ぱっと見たところ、その子どもたちはもう小学校くらいの大きな女の子・男の子たちでした。彼らは私の幼い子どもには目もくれずに園内を駆け回って遊び、一緒に来た女性たちは遠くのベンチに陣取っておしゃべりに興じていました。私ははじめ、全く気に留めずに子どもと遊んでいましたが、ふと妙なことに気がつきました。駆け回る子どもたちの、その恰好が少し変なのです。
そろって痩せぎすの体に、ひどく時代遅れの古めかしい衣類、靴を身につけていました。それはよく、TVで50年代・60年代のアーカイブ映像が映し出される時に人々が来ているものとそっくりで、また衣類に限らず女の子の髪の結い方、男の子の刈り上げ方までが古めかしいのです。まさに、古い映画の中から出てきたような…そんな子供たちでした。

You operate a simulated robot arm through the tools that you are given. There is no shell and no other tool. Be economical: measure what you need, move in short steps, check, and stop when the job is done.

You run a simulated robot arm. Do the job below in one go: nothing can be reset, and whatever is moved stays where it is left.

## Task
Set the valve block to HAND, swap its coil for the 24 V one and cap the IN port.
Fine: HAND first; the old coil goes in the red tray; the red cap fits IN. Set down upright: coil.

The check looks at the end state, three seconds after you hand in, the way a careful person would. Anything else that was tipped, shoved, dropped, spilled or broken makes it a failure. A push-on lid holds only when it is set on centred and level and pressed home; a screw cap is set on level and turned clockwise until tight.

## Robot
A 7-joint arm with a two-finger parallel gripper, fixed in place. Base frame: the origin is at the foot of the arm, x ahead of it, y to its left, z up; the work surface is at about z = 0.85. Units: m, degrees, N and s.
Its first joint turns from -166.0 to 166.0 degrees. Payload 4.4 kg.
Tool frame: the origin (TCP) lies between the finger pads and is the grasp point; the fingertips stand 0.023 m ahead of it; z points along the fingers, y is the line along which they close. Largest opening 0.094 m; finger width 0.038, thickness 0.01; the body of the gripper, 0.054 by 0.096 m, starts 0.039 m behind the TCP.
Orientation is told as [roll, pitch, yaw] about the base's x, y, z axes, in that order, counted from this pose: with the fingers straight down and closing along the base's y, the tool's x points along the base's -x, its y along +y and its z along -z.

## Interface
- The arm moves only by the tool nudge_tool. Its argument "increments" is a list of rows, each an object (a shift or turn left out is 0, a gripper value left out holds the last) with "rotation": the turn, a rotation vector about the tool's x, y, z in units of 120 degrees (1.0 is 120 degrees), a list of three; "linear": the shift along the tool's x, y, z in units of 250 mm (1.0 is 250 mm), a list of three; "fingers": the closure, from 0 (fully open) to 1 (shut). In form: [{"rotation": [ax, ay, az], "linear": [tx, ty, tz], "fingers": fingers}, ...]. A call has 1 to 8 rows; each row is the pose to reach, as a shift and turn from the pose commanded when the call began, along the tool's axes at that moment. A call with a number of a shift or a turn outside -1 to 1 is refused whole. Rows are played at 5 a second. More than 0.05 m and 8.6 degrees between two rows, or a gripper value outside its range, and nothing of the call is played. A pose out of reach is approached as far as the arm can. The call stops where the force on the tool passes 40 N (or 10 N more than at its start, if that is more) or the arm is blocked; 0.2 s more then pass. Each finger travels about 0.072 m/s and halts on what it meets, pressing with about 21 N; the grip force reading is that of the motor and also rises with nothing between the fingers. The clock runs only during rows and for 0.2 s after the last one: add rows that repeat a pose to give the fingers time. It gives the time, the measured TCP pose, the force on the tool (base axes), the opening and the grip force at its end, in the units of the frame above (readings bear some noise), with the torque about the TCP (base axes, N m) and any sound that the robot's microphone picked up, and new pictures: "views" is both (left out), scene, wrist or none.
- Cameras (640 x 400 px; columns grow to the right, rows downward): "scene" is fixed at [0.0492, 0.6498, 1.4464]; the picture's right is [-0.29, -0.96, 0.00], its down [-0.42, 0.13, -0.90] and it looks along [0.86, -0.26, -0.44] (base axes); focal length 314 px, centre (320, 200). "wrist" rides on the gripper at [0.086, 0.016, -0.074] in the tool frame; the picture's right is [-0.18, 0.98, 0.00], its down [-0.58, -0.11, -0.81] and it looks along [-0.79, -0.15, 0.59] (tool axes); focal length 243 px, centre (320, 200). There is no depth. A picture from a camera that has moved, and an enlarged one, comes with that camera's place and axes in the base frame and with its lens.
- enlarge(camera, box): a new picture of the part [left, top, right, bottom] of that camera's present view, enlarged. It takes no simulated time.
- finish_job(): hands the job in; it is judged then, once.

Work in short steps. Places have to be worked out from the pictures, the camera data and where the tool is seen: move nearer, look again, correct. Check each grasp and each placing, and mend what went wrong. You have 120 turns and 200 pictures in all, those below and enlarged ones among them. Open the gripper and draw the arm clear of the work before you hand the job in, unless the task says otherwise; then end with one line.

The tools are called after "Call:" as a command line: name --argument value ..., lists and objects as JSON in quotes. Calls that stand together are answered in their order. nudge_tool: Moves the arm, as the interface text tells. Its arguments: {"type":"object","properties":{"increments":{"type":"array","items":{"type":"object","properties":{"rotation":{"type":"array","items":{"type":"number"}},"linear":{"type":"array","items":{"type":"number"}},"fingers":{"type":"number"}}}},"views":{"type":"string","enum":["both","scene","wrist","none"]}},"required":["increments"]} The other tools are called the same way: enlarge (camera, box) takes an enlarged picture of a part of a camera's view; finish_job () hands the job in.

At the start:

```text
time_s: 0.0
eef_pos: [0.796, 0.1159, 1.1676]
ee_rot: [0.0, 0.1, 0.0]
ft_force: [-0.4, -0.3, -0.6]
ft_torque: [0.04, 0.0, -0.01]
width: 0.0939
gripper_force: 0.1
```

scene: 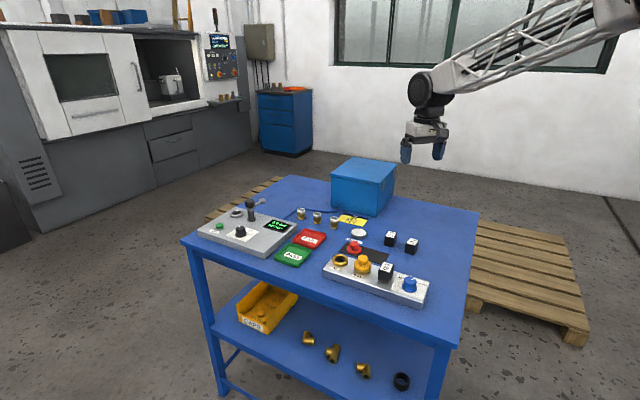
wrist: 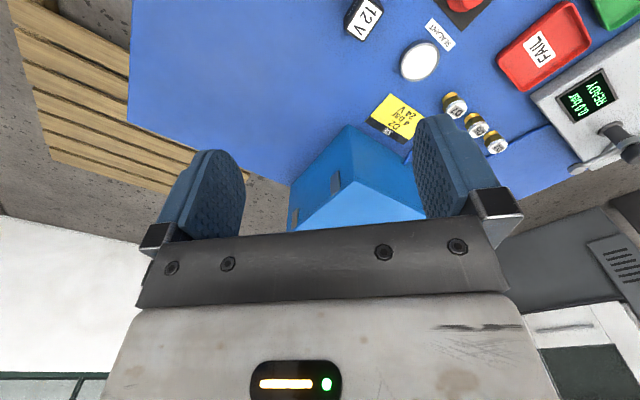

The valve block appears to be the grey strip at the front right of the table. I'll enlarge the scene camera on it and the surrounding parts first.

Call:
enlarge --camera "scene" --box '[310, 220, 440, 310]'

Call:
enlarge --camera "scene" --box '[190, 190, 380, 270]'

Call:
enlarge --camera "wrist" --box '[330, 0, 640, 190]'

お母さんたちの趣味かしら?と思い、女性たちの方を見て驚きました。その女性たちも、そろってひどくノスタルジックな恰好をしているのです。3人とも足首までの長いスカートをはき、腰のところできゅっとブラウスを中に入れています。きっちりと結い上げた髪に、バッグではなくバスケットかご…。ひとりはベビーカーを押していましたが、それも博物館にしかないような型のものでした。
お金がなくて古い服を着ている、という雰囲気ではありませんでした。何かがおかしい、と私の胸はざわめきました。ふと、近くを通り過ぎた女の子が、私たちに笑いかけました。

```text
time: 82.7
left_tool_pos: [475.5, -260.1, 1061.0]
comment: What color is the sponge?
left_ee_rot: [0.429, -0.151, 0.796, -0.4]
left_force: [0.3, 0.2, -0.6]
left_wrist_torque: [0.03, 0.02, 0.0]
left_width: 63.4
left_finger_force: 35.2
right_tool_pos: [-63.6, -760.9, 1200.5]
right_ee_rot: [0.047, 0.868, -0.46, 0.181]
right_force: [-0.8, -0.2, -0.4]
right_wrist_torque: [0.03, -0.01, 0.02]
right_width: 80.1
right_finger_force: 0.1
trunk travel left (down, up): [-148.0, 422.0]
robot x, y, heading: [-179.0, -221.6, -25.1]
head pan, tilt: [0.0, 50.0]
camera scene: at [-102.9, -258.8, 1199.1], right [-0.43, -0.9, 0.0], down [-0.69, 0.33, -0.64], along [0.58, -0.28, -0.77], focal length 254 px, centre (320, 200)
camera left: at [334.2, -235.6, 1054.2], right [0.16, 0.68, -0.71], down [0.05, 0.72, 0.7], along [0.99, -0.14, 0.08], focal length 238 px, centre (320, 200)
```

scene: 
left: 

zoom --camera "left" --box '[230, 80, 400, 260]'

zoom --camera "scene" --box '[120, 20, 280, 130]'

「面白いかっこうしてるのね、あなたどこの国のひと?」
そういって行ってしまいました。
熱い夏の空気がうねり、風までがのろのろしているような、妙な一時でした。やがて女性たちが立ち上がり、子どもたちに呼びかけて一隊は公園から出て行きました。するとそれまで輝いていた日が曇り、すぐに土砂降りの夕立がやってきて、砂場に子どもたちがつけた足あとはすっかり洗い流されてしまいました。

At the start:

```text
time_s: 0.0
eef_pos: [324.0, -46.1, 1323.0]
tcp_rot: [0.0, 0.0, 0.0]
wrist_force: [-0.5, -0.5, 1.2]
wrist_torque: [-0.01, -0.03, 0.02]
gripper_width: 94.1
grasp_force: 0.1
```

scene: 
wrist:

帰宅後主人にこの話をすると「またか」と言われました。夫側の家族には、このように「過去の人々」と行きあう機会を持った人が何人かいるそうなのです。ここは都会から遠く離れた山地の田舎ですが、いくら田舎でもありえない程の、時代遅れな格好・習慣を持つ人と行きあう経験を時としてするのだとか。たいていは他に目撃者はおらず、夢でも見たのだろうと笑われて終わってしまうのであまり口外することもないのですが、家族のあいだでは話題として共有されていたのです。
私と子どもも、ひょっとしてそのうちに入ってしまったのかな、と思いました。タイムスリップのような感覚で、特に今のところ害は感じないのですが…どこか別の世界へ迷い込んでしまうような気がして、私としては怖くてたまりません。その後も足繁くこのB公園に通いました(少し早い時間に)が、あの不思議な女性と子供たちとは2度と会っていません。